The answers are correct, but just to look at this from a mathematic perspective (which I think is where the confusion starts):

It indeed seems strange that starting from velocity $v_{5}>0$, the minimum time is higher, since the trajectory starting from initial condition $v_0 = 0$ will forcibly pass through $v_{5}$;
this would indicate that $v_{5}$ is a point lying on the same orbit as $v_0$, and thus should follow the same path and simply be a sub-trajectory (sub-segment) ending at the same point $v_{60}$. This follows from the principle of optimality (see below), or from a dynamics point of view by looking at the state space as a vector field: orbits (and therefore trajectories) cannot cross each other.

The explanation is that $x,v$ (where $x$ is the position, and $v$ is the velocity) does not constitute the entire state-space: to be accurate we need to augment the state-space with things like the angular velocity of the wheels (RPM), as well as discrete switches in dynamics due to gear-changes etc.
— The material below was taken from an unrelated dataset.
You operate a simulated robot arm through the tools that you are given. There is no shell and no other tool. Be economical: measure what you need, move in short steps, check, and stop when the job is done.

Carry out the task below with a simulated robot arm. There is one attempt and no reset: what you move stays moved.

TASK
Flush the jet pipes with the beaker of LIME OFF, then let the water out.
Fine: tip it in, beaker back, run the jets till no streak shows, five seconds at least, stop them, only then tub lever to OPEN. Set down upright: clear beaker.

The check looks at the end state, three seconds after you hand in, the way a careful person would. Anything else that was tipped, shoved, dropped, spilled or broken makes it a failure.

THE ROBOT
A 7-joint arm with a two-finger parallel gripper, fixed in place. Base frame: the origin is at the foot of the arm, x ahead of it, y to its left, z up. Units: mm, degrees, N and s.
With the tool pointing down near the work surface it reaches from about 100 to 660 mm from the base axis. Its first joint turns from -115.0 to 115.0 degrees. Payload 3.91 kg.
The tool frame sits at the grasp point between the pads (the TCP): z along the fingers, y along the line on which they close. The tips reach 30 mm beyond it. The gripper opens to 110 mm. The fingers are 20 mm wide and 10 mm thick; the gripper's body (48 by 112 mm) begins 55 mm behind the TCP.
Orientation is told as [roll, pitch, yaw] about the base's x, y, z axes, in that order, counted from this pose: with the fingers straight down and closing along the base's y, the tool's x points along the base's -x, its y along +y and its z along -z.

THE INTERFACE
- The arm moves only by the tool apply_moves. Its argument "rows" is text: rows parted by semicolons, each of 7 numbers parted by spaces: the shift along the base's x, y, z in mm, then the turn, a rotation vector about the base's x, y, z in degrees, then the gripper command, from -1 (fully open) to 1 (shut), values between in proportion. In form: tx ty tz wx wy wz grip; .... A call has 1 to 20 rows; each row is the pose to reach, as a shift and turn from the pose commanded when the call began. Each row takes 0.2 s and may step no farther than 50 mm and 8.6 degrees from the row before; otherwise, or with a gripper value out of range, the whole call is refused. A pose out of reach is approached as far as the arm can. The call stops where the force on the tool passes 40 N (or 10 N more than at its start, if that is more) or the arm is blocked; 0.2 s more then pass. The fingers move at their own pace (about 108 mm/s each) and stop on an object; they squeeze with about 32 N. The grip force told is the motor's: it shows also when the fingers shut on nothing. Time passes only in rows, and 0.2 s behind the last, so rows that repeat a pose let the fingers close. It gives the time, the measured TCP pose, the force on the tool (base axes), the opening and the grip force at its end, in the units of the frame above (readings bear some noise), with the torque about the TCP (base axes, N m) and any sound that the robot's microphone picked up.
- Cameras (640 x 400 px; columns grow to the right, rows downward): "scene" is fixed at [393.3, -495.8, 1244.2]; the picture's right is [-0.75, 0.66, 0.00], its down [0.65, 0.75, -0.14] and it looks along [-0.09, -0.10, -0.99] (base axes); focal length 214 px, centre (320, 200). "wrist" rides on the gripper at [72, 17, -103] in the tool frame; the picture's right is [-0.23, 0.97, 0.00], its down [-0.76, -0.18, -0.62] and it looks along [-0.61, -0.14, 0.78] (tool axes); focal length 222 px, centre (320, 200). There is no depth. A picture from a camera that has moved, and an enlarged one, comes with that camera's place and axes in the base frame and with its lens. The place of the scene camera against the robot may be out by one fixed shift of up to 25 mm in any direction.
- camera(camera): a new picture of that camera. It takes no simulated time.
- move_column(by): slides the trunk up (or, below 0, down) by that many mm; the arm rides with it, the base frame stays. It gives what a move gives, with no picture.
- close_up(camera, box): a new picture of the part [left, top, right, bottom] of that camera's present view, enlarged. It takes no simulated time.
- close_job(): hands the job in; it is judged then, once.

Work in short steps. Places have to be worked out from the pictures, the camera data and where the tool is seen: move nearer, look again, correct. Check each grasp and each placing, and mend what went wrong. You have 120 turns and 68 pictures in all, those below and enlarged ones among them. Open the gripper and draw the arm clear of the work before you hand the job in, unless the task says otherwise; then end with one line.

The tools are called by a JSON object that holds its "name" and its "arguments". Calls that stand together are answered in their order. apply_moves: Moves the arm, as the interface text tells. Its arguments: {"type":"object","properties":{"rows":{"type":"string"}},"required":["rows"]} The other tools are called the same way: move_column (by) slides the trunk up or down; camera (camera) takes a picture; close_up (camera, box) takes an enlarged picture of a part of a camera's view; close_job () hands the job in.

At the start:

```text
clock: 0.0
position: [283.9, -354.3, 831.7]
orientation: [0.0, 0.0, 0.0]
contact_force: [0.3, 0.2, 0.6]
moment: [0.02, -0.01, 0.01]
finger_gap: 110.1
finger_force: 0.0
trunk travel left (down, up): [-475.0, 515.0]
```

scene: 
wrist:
This would allow the vector-field to change, and therefore avoid the issue of what seemed like the same point in the vector-field flowing to the same terminating condition following two different orbits.

An intuitive explanation of the optimality criterion (straight from the Bertsekas book "Dynamic Programming and Optimal Control I"):

suppose that the fastest route from Los Angeles to Boston passes through Chicago. The principle of optimality translates to the obvious fact that the Chicago to Boston portion of the route is also the fastest route for a trip that starts from Chicago and ends in Boston.

In your example, the points in state-space are equivalent to the cities in the intuitive example.